TASK DESCRIPTION: Count every line of the listing where the string "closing" occurs, and reply with the count alone.

# # # # #

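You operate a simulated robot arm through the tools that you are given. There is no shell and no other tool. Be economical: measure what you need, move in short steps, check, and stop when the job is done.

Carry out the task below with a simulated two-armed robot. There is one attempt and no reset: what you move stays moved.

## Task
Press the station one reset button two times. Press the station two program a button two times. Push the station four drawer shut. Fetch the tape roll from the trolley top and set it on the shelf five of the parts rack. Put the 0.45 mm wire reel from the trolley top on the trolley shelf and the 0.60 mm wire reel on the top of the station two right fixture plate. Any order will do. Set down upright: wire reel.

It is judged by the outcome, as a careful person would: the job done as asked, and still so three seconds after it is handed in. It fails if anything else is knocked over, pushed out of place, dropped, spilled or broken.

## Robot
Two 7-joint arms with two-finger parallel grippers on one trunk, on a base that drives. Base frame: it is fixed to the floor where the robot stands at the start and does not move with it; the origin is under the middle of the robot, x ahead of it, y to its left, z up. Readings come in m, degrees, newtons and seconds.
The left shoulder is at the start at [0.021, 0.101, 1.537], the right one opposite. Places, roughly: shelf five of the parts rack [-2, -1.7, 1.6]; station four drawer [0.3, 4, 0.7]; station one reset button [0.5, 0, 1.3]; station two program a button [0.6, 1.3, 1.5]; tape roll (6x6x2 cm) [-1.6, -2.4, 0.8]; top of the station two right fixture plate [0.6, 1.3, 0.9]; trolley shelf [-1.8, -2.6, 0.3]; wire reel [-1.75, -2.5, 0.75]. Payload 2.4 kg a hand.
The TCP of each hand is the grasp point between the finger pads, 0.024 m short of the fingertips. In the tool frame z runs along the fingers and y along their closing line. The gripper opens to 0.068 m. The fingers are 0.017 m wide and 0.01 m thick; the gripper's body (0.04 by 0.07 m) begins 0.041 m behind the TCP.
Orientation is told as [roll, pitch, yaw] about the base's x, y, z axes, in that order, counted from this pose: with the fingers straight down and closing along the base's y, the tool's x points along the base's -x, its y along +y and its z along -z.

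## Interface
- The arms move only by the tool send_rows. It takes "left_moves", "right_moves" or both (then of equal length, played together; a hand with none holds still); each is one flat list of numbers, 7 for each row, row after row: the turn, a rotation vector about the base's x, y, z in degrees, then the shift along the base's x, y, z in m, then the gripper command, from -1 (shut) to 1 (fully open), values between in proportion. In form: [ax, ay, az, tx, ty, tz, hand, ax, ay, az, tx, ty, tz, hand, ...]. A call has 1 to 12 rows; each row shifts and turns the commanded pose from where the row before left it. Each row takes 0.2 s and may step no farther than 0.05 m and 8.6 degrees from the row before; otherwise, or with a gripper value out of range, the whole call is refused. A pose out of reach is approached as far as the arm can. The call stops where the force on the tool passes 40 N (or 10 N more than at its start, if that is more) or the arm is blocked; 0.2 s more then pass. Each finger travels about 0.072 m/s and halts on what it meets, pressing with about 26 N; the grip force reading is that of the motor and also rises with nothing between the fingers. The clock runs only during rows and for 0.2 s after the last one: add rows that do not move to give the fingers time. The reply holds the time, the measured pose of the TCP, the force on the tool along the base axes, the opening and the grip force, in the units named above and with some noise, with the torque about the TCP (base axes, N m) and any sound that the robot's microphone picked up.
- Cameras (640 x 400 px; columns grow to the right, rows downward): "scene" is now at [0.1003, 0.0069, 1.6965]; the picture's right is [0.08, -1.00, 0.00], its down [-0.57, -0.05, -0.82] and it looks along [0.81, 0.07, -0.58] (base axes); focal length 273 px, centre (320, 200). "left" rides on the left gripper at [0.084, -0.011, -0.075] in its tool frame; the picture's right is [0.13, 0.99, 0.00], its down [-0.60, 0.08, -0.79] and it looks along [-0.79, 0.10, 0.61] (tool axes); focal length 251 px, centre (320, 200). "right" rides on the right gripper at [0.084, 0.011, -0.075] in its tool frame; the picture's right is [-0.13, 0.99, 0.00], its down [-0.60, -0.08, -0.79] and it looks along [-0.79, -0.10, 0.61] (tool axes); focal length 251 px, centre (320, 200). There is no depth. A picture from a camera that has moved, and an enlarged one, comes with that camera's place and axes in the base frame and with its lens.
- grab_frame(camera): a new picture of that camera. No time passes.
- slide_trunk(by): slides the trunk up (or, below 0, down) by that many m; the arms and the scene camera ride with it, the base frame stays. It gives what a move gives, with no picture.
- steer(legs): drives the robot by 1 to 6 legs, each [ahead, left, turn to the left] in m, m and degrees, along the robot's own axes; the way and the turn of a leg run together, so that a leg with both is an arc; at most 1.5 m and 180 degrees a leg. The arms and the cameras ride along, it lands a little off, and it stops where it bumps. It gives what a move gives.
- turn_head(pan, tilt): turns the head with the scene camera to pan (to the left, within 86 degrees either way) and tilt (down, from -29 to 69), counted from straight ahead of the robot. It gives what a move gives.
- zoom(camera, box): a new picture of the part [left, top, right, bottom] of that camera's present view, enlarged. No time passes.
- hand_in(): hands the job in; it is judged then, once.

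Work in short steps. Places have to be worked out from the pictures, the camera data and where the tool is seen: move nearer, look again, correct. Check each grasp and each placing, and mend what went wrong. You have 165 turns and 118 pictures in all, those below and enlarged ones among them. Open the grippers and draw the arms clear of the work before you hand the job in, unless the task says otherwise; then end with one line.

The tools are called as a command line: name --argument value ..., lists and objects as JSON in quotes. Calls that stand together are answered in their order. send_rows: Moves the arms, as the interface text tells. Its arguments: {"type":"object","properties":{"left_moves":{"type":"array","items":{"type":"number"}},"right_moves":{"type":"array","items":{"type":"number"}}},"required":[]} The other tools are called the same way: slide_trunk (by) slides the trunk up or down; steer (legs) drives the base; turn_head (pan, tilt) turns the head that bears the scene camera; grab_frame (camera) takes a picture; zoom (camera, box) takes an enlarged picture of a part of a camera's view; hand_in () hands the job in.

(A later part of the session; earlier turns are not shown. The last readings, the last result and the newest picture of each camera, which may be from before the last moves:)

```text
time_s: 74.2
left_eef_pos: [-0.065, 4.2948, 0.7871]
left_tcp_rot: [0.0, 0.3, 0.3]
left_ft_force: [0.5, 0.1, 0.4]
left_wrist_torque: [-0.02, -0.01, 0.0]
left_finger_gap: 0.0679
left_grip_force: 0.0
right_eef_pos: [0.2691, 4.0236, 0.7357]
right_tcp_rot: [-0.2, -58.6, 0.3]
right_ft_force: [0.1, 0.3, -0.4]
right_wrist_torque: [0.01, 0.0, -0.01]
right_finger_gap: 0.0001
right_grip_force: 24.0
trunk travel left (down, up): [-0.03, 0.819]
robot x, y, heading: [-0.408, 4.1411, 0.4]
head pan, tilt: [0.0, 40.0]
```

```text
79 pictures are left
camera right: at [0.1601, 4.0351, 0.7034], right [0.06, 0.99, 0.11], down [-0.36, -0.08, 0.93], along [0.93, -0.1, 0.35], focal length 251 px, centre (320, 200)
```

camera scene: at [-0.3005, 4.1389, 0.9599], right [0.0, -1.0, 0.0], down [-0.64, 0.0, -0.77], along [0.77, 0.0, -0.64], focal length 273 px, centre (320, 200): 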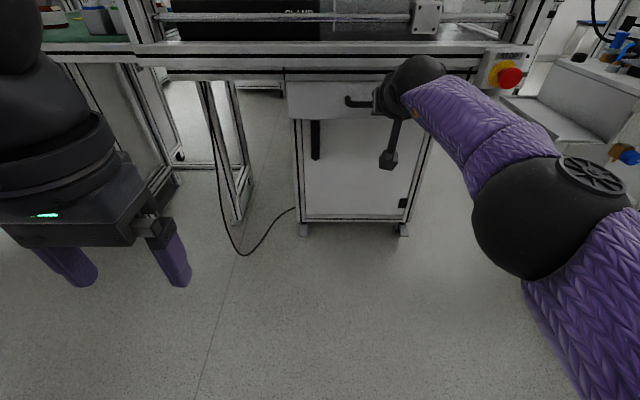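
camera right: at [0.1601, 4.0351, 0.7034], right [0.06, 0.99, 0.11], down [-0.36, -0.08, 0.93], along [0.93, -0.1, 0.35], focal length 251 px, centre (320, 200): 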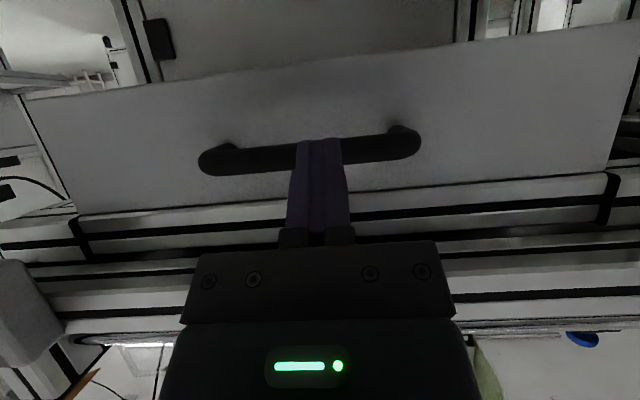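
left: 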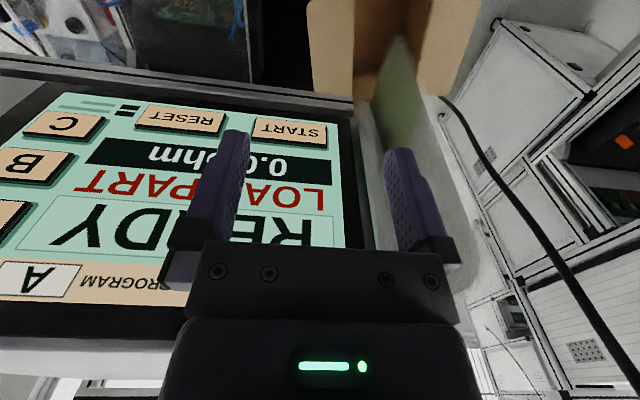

# # # # #

FINISHED EXERCISE: 2